_Your objective_
Keep the reading passage going from its last sentence.

_Dataset entries_
┌────────

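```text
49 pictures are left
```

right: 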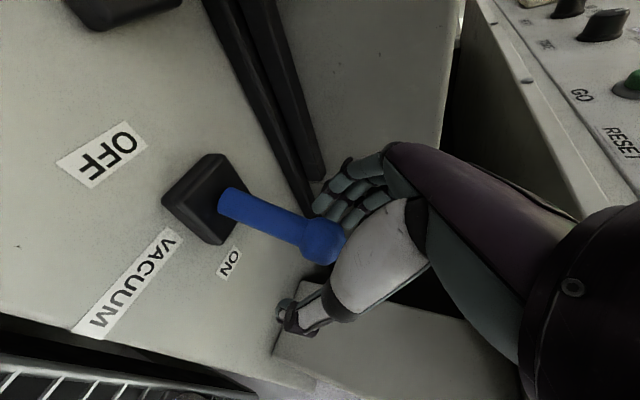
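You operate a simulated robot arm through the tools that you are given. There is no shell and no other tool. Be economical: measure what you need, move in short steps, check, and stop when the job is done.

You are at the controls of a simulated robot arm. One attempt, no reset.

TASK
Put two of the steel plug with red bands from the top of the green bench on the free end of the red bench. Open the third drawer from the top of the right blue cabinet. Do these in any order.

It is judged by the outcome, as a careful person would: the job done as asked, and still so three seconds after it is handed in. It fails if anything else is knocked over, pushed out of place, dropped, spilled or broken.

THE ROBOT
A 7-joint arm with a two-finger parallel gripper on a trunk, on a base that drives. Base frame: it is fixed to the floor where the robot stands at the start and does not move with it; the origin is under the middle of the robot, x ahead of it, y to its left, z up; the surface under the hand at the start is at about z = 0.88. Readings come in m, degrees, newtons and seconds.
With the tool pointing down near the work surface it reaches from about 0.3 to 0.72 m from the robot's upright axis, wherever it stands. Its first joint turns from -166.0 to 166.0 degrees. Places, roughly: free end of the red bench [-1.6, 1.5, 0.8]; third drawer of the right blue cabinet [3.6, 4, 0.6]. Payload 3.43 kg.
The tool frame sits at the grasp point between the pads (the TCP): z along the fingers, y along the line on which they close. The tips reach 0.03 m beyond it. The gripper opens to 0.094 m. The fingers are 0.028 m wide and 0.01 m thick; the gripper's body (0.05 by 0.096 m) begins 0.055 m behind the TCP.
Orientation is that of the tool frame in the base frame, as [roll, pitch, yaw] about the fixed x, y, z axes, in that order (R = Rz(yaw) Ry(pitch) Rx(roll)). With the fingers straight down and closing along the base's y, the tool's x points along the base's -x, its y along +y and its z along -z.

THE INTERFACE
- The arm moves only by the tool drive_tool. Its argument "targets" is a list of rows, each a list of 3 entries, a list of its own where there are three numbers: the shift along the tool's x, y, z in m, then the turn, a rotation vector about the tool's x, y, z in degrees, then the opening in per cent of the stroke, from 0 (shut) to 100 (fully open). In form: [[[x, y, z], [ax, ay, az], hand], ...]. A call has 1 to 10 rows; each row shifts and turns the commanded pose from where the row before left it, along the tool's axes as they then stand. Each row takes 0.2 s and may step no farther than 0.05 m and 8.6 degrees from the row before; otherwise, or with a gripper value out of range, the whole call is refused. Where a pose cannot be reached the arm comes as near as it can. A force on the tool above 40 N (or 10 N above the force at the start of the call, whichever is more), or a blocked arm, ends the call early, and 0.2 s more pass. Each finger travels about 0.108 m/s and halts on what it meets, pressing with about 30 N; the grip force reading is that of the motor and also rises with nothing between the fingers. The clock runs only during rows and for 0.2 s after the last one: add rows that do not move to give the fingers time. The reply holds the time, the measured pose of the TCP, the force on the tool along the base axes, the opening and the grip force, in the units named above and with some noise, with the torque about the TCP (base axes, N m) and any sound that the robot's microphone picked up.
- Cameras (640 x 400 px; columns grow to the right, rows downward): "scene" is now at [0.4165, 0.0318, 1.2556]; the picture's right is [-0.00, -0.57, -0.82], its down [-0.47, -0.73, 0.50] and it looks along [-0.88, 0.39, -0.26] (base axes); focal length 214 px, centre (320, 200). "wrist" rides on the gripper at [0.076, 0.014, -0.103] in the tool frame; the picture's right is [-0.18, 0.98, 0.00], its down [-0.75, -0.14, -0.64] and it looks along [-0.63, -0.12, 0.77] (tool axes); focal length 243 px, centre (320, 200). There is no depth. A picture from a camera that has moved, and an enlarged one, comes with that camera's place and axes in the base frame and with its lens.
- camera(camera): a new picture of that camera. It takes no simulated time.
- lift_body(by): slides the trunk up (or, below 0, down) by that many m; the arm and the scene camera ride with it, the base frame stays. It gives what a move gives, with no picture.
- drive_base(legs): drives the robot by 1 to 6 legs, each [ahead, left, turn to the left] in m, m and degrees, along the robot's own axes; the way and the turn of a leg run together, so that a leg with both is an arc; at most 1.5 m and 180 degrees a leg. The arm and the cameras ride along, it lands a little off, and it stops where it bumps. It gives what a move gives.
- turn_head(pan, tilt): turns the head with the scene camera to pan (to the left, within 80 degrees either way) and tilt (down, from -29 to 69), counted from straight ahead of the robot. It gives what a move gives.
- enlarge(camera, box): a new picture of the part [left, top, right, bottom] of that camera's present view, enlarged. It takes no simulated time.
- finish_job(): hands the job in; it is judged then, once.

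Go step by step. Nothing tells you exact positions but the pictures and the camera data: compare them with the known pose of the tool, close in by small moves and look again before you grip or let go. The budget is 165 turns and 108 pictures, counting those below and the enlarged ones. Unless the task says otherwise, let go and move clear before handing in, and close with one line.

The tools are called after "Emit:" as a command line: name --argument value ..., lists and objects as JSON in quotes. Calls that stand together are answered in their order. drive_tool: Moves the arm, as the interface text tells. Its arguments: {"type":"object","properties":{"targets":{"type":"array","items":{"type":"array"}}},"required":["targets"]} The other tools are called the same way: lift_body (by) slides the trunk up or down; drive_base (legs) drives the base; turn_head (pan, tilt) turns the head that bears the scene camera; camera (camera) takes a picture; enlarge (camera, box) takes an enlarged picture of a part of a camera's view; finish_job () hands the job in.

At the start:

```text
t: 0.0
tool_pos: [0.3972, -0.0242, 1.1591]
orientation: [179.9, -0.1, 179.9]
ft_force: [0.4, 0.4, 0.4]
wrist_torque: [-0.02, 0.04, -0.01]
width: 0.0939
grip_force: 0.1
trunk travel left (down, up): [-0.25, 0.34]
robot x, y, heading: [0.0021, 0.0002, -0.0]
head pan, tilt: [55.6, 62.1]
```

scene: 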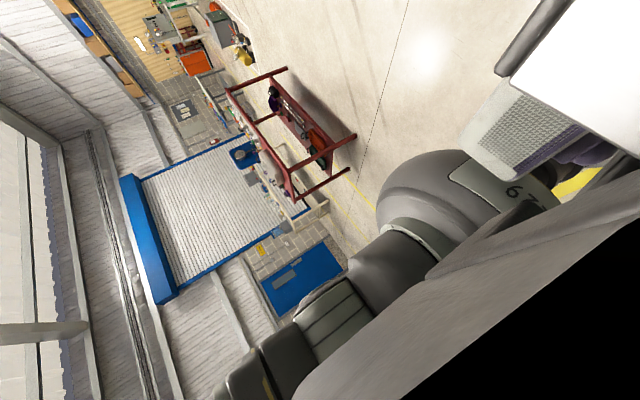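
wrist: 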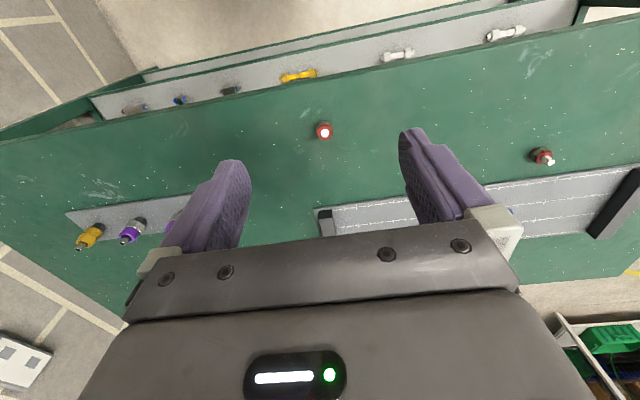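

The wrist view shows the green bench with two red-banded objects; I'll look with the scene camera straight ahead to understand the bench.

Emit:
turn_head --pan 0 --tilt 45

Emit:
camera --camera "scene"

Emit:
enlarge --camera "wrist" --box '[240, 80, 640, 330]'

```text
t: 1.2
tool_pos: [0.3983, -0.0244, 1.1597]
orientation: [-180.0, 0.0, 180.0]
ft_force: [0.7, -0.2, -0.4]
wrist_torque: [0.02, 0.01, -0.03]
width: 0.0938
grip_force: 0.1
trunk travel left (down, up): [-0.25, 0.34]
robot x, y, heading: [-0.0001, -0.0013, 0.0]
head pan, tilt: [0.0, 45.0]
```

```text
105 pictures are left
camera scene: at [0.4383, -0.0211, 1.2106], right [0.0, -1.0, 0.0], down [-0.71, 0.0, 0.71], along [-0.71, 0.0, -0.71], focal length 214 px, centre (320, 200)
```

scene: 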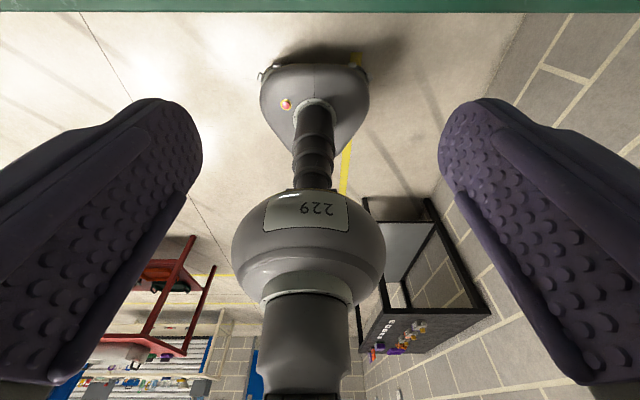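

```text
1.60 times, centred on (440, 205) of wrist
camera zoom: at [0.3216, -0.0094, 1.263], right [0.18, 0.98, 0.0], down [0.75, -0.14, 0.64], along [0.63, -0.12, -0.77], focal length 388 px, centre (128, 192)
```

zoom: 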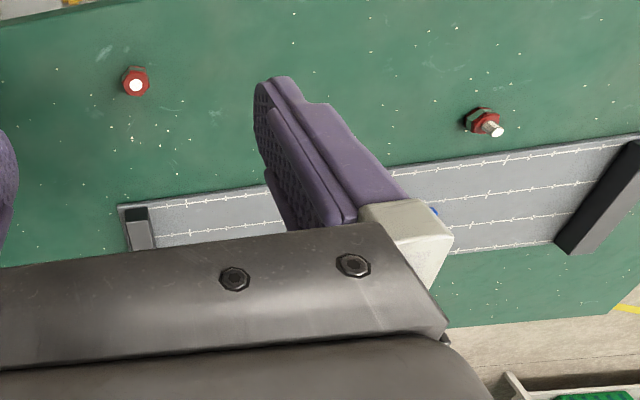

└────────

_Reading passage_
┌────────

A daily break in your day to celebrate our salvation in Yeshua (Jesus) and our abundant life through the Torah

The Day of Atonement: Yeshua Already Paid for That

Crucifixion“…and forgive us our debts as we forgive those who trespass against us.” (Matt. 6:12)
…”Forgive, and you will be forgiven.” (Luke 6:37)
Forgiveness:  Relinquishing our desire to punish another for their offenses. (Dr. Jerry Cook)

Easy to understand, hard to apply.  But The Day of Atonement (Yom Kippur in Hebrew) is all about forgiveness – God’s forgiveness of man, and man’s forgiveness of others.  Yom Kippur (literally translated the Day of Atonements) is the sixth in the seven Biblical Feasts.  It commemorates God’s annual forgiveness of the Israelites as a nation and God’s forgiveness of all through Yeshua’s death.  Likewise, it’s a time when we are to forgive others.

But in our daily walk with Yehovah, forgiveness is a frequent activity required as we encounter offenses, an attitude really.  We don’t collect up our sins for a year and bring them to the altar on Yom Kippur.  And neither did the Israelites.  That was never the intention of Yom Kippur.  It’s a time to reflect with complete honesty on those areas where sin hides, the ones we’ve put aside to deal with later or not deal with.  A time to wipe the slate clean.  A time to repent for our own offenses and forgive others theirs.

I believed I was good at forgiving — not easily offended, empathetic with others’ actions not holding grudges, keeping “short accounts.”  But one year as the Day of Atonement approached, I had to admit that I had been dragging around a grudge against one person for nearly the whole year.  I had seen my attitude grow colder and colder and although I repeatedly tried, I had not been able to truly forgive.  I was still blaming, avoiding, resenting and hardening my heart toward the person.  I was a long way from honestly loving the person.

How was I to come to the Day of Atonement – the day Yehovah forgave all of my sin even while I was still sinning – with this unforgiveness on my own heart?  This was it, this had to be dealt with once and for all – just as Yeshua’s blood applied to me once and for all.

But how?  What more was there to do that I hadn’t already tried?  The person committed the offense against me, there was no denying that.  No amount of forgiveness could change that fact or the consequences it caused me.  Regardless of what I did or told myself in my attempts to forgive, I always came back to this same point.

The answer was easier than I thought:

The cross.  I had heard the admonition a hundred times: Yeshua forgave you at the cross, you need to forgive others.  This time was different.

└────────

_Solved problem_
I had often wondered why Yeshua’s death had to be so drawn out and excruciating.  I understand why He had to die for the sin of mankind, but why so torturously?  It wasn’t just the Roman way.  Even the actual criminals crucified beside Him didn’t endure what He did – flogging with a barbed whip, carrying His own cross on His back of raw and bleeding flesh, the spitting, the piercing, the crown of thorns.  Was it all really necessary to fulfill the penalty of sin?

As I pondered the hideous scene of Yeshua’s crucifixion, the agonizing pain, the humiliation and disgrace in light of the sins committed against me, suddenly true forgiveness seemed not only possible, but inescapable, even trite.  Was Yeshua’s torture, pain and degradation not enough for me?  What would I possibly need to add to that to sufficiently punish an offense?

The fact is, Yeshua’s heartbreaking death more than covered not only our own sin, but any sin that could be committed against us.  Possibly this is why it was so horrendous, so that we are fully satisfied that someone has truly paid for all sins, no matter how hurtful or damaging they are.  If Yeshua has already taken more than the punishment warranted for the offense against me, why would I need to continue holding that grudge?

This realization not only released me from the need to harbor the offense, but freed me up to resume truly loving the person.  When I loved her I was loving Yeshua, thanking Him for His sacrifice and acknowledging that His blood is sufficient for me.  That’s why He paid the price so completely for our sin – because of His love for us, for the person that offended us, and so that we wouldn’t have to worry about revenge, grudges or others getting what we think they deserve.  He’s paid for all of that.  What a relief!

This Yom Kippur, consider those people you’ve not been able to forgive.  Consider Yeshua’s grueling punishment.  Then consider truly forgiving once and for all as an offering to Yehovah on His special holy day, The Day of Atonement.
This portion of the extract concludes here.